Pastor Niemoeller of Germany put it ever so well in his poem which starts, if I recall properly, “First they came for the communists but I did not speak out because I was not a communist” and ends with, “When they came for me there was no one left to speak out”.
So, presently they come, maybe, for the Machwaya and other Roma in the East and many of ours here in the West seem to think that it has nothing to do with them because, for one, they are not Machwaya, and often not even Roma, and two, because it does not actually affect them and their families. We have indeed become that narrow minded in our “solidarity”.
There are what amounts to basically nothing else but concentration camps for Rom being planned and constructed under the guise of “solidarity villages” in Italy which is meant to house up to 1500 Rom each and where they are to be placed under the watchful eye of armed – obviously, we are talking about Italy – Ministry of the Interior Anti-Terrorist Police, and the media everywhere, but especially in the EU, is silent – bar one little voice like “O Nevo Drom” – and our People, in general and especially our so-called “leaders” are silent; the ordinary Gypsy goes into hiding and the “leaders” are too much in the pockets of the paymasters of the EU in order to be able to complain against such actions as this might lose their funding.

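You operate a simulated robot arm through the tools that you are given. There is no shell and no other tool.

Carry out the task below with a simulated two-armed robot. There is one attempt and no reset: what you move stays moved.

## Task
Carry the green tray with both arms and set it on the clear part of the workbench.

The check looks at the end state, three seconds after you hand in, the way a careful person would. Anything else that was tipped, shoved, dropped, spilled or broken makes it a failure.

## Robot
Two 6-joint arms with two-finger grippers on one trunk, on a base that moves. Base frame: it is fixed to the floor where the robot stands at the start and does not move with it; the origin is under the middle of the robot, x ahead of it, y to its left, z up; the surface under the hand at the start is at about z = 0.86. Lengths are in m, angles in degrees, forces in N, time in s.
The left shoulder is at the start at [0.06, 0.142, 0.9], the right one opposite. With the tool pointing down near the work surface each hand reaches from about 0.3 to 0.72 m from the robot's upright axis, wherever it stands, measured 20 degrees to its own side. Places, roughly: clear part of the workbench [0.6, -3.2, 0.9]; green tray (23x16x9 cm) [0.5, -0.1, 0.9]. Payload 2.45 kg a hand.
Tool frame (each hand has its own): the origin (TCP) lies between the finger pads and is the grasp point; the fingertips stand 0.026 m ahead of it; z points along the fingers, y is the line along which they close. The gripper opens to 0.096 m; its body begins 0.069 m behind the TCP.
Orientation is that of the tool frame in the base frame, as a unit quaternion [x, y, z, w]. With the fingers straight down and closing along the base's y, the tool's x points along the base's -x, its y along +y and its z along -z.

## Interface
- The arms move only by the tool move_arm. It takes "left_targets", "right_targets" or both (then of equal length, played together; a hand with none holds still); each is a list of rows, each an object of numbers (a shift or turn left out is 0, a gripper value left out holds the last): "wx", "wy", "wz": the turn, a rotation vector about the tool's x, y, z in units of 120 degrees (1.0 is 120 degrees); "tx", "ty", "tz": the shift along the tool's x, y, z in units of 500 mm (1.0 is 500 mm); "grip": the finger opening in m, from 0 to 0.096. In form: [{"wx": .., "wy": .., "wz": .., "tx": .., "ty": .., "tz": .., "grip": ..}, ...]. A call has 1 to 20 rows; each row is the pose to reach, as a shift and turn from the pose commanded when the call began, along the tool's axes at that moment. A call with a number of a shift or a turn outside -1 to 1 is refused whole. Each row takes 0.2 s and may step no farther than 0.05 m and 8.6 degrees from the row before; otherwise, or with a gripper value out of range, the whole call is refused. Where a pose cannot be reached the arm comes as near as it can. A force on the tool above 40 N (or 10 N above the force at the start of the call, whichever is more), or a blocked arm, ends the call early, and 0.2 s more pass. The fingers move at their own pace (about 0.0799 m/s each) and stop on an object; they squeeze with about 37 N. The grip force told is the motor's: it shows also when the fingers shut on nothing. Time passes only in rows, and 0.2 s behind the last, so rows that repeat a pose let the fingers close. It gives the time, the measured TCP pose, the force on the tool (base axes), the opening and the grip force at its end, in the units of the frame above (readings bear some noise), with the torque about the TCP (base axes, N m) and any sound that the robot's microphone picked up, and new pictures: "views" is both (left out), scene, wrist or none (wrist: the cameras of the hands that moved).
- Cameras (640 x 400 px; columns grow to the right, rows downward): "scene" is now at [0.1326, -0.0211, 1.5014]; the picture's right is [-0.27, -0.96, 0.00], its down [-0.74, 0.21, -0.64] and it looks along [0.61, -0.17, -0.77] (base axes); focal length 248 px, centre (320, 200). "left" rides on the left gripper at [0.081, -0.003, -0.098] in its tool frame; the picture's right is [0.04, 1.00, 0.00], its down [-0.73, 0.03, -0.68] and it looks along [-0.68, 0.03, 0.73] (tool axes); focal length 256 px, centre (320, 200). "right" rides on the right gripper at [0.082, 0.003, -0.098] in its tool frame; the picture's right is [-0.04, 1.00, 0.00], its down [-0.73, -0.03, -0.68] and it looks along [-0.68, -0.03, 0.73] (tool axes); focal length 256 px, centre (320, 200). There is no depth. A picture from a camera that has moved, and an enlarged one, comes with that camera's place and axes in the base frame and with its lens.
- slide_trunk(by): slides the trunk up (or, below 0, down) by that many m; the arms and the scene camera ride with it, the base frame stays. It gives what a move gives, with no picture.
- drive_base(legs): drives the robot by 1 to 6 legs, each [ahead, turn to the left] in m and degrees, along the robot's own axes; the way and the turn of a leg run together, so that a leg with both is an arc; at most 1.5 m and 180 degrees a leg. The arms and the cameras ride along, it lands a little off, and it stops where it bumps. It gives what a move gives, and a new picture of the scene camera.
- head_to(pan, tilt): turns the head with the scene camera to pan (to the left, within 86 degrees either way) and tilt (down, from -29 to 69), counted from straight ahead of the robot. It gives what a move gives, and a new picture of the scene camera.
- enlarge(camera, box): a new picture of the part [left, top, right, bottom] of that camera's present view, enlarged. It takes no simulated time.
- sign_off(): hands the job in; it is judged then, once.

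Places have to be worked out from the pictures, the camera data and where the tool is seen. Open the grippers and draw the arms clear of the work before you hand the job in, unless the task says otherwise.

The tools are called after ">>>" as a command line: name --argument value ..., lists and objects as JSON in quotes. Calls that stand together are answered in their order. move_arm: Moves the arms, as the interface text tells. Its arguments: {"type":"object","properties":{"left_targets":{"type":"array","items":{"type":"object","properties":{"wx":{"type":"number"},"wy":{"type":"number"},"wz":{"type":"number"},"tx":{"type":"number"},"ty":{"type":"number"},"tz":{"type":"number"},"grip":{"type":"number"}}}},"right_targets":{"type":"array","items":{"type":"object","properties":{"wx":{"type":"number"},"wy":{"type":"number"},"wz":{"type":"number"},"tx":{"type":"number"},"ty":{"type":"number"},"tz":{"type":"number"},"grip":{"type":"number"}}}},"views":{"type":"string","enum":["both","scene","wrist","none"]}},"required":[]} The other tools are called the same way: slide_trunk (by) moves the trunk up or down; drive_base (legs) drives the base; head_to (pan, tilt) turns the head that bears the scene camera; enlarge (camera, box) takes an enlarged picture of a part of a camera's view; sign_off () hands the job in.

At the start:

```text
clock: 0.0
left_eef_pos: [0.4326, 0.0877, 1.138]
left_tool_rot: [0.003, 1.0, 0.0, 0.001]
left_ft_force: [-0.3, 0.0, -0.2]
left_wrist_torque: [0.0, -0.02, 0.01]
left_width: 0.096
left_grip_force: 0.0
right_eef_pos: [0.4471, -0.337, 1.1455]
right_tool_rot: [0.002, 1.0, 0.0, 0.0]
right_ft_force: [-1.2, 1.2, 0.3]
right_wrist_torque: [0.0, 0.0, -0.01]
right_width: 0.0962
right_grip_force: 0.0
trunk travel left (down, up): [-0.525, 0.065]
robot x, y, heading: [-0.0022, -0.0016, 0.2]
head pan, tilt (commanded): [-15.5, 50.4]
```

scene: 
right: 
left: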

In the Czech Republic, we hear, the authorities propose to surround Gypsy quarters in towns and Gypsy villages and enclaves with up to eight foot high brick walls topped with razor wire and one entry-exit gate that will be guarded by police “in order to protect the Gypsies from attacks by skinheads and other fascist elements”. Yes, sure! And on an airfield nearby a squadron of pigs is preparing for take-off”. It was the same kind of lies that were believed by Sinti and Roma under Nazi occupation when they were forced into fixed camps and then ghettos.
Also here, in those instances as to yet another EU state, the media is silent as the so-called “leaders” of the People and the People bury their heads still deeper in the sand.
No good doing that, folks! Everyone can see your Gypsy behinds sticking up and that way it is so much easier to kick you.
We should have a definite “No Ostriches Allowed!” policy.
While there may not be much that we can do in practice in way of something practical. We hardly have an army or police force that can intervene there nor do we, as yet, have the political clout – not even as an entire People – to have some serious words with the countries that are (proposing) to do all those things but... In any such case we, as a People, can at least make the world take note that we, the People, are aware of what is going on and are watching them and that way they may just take notice of us as a “force2 to be reckoned with. We have millions of People worldwide and I am sure that we could achieve something together.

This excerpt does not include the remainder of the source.